All four were productive players through most of their big league careers.  But none of the four were so good that had they come along in the first years of integration they would have been given the opportunity to compete for a position as a regular on a major league team at the expense of a white player.  According to the WAR metric, in their collective fifty years in the major leagues, only Gilliam (in 1956 and 1963) and Wills (in 1962 and 1965) played at or close to All-Star level, contributing at least 5 wins above what would be expected of a replacement-level player.  Of the four, only Wills received any Hall of Fame votes by the Baseball Writers Association of America, and though he was on the BBWAA ballot all fifteen years of eligibility, Wills never came close to the threshold for Cooperstown immortality.
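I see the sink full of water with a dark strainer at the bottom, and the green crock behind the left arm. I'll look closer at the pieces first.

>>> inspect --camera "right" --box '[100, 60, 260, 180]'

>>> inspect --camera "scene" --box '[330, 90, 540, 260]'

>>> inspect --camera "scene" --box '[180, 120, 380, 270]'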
It was almost certainly necessary for Jackie Robinson and his fellow trailblazers to be far better than the typical (white) major league player for them to win and hold onto starting roles before blacks became accepted in major league baseball.  But integration could only be consolidated once teams allowed any black player with potential major league ability to realistically compete for a starting position.  It was the 1959 Los Angeles Dodgers winning the pennant and World Series with Robinson, Campanella, and Newcombe no longer in Dodger blue but four blacks (Jim Gilliam, Charlie Neal, Johnny Roseboro, and Maury Wills) who were not close to being elite players that paved the way for major league baseball's broader acceptance, based on merit, of African Americans and black Latinos--not just superstars and a token handful of others--in starting positions.

The powers that be in major league baseball surely took notice, including teams that even by 1959 were slow-walking integration (even though it was obvious by now there was no going back to segregated baseball).  Because, even for an ownership group that was in general not enlightened about racial diversity, still less about equality, winning was the bottom line.